House Budget Committee Chairman Paul Ryan (R-Wis.), at the height of the Republicans' debt-ceiling crisis in 2011, said he and his party were justified in prioritizing immediate debt reduction. Economists, he said at the time, "tell us that letting total debt rise above 90% of GDP creates a drag on economic growth."
Ryan didn't say which economists, but it didn't much matter since everyone knew exactly what he was referring to. Carmen Reinhart and Kenneth Rogoff published a report a few years ago that conflicted with the findings of many economists, but told Republicans exactly what they wanted to hear -- when a nation's debt climbs above 90% of the nation's total economy, it necessarily serves as a drag on economic growth.
Ryan, conservative activists, deficit hawks, the Washington Post editorial board, and the DC establishment waved around the Reinhardt/Rogoff study as definitive proof that debt reduction can't wait -- failing to reduce the deficit, or making it worse on purpose as nutty liberals like me prefer, makes an economic recovery practically impossible. Austerity measures, intended to reduce the budget shortfall, would in turn correct the problem help the economy grow.
The problem, of course, is that the Reinhardt/Rogoff study was wrong. In fact, it's wrong in a variety of important ways, which Mike Konczal summarized very well. Several scholars at the University of Massachusetts, Amherst replicated the results of the Reinhardt/Rogoff research and uncovered some serious problems.
Among the most glaring: Reinhardt and Rogoff made a coding error in an Excel spreadsheet. Kevin Drum called it the "Excel Error Heard Round the World." (I think Kevin means that literally, since the Reinhardt/Rogoff study has helped bolster the austerity agenda in a wide variety of countries.)
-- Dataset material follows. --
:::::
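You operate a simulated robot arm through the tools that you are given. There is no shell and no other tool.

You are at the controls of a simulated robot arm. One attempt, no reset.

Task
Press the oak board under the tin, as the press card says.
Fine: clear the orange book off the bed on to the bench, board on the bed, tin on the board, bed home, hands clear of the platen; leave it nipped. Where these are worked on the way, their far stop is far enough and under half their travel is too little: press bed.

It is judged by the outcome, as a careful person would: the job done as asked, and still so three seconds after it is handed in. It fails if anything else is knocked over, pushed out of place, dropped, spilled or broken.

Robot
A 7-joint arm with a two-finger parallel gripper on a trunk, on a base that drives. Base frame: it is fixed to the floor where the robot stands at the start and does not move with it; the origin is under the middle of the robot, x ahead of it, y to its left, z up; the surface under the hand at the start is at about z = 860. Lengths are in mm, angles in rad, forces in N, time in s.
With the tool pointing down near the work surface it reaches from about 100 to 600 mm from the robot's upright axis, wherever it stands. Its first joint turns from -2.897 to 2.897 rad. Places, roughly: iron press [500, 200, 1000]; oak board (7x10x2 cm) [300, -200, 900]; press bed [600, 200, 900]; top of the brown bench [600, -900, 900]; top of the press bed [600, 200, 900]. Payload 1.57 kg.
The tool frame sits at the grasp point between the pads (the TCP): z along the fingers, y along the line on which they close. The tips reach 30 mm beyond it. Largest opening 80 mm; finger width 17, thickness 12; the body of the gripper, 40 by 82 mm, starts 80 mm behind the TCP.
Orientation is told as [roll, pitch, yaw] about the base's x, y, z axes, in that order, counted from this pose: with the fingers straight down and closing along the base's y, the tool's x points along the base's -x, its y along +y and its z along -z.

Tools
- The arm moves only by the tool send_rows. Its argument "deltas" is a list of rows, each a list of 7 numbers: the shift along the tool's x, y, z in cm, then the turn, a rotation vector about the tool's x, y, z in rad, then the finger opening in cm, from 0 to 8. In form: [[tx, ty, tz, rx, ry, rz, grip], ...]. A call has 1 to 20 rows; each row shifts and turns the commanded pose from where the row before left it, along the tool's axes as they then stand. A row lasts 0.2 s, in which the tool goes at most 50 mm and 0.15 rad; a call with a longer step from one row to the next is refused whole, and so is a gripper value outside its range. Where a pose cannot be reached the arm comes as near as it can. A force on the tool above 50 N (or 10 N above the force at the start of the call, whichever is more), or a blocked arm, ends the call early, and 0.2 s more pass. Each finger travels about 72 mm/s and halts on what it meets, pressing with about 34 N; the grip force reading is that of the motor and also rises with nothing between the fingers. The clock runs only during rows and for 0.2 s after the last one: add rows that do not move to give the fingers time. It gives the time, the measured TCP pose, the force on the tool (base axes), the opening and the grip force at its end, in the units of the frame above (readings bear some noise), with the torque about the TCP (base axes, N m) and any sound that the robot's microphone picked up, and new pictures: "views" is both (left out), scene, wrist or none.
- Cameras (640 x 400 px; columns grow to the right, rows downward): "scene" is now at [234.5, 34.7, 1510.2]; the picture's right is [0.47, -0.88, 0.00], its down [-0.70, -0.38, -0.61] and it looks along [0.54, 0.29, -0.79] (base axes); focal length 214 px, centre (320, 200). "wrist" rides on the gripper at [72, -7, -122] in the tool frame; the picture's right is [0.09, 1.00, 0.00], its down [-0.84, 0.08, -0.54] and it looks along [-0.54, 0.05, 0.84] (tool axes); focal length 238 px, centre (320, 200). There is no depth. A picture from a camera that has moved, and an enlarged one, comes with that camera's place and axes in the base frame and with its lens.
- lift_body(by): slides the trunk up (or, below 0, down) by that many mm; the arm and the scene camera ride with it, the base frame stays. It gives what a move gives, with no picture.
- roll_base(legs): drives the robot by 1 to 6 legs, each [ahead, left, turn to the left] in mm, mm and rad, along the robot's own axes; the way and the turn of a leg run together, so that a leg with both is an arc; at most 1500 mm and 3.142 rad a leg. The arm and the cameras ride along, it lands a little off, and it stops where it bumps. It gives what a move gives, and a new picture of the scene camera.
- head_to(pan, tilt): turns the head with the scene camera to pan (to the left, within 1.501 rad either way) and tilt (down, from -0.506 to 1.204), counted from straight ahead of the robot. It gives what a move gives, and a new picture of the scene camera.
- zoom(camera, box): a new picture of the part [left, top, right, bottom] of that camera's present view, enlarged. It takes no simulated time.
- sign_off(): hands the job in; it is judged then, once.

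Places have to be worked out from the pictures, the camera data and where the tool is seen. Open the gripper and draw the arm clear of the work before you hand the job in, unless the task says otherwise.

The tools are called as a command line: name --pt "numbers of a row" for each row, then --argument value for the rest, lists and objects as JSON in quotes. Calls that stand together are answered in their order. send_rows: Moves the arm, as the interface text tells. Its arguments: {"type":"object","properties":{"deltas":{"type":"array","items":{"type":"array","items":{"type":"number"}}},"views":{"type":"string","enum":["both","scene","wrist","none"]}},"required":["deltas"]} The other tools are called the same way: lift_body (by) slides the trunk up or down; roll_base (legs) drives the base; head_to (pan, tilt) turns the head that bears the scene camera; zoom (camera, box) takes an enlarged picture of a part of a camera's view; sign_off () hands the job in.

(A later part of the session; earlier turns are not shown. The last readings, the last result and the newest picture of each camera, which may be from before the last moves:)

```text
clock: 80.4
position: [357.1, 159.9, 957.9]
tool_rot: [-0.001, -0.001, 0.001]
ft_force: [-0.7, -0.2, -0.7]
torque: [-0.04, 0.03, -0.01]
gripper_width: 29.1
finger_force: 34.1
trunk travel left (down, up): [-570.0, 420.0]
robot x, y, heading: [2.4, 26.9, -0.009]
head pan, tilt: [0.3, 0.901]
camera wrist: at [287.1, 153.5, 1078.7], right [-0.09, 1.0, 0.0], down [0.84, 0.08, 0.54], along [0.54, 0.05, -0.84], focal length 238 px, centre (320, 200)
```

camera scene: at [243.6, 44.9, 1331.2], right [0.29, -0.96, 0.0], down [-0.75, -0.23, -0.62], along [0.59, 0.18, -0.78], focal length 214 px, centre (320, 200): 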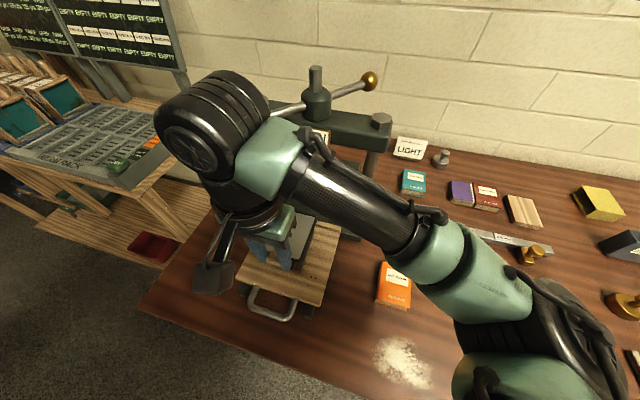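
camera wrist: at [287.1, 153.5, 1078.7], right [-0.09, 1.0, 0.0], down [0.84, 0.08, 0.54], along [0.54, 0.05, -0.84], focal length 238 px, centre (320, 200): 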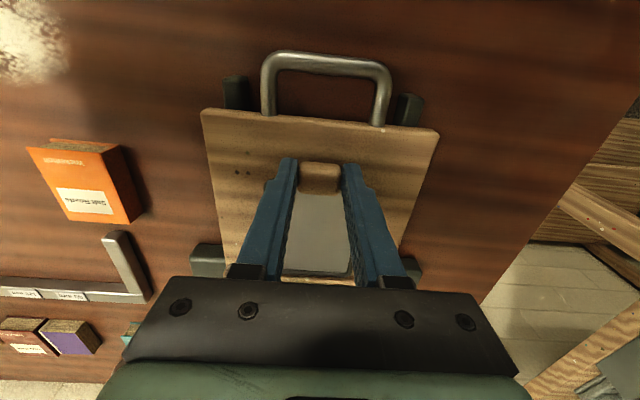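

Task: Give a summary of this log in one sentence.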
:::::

How bad is it? Take a look at the chart I put together: according the Reinhardt/Rogoff research, once a nation's debt-to-GDP ratio tops 90%, the result is economic contraction. The revised research based on the same data points to 2.2% growth. It is, in other words, an enormously consequential error.
Paul Krugman added that plenty of sensible people "never bought" the argument in the first place, because "the observed correlation between debt and growth probably reflected reverse causation." He added, "But even I never dreamed that a large part of the alleged result might reflect nothing more profound than bad arithmetic."
The next question, of course, is whether Paul Ryan and every other conservative who has relied on the Reinhardt/Rogoff study will reevaluate their assumptions, given the revised reality.
I think we know the answer to that. As Dave Roberts noted, "Austerity boosters care about being debunked about as much as climate skeptics do. You cannot overcome motivated reasoning with more numbers."
I'm afraid that's correct, but for those who care about reason and evidence, this nevertheless seems like a fairly big deal.
Update: It looks like Jared Bernstein and I were thinking along similar lines when it came to chart-making.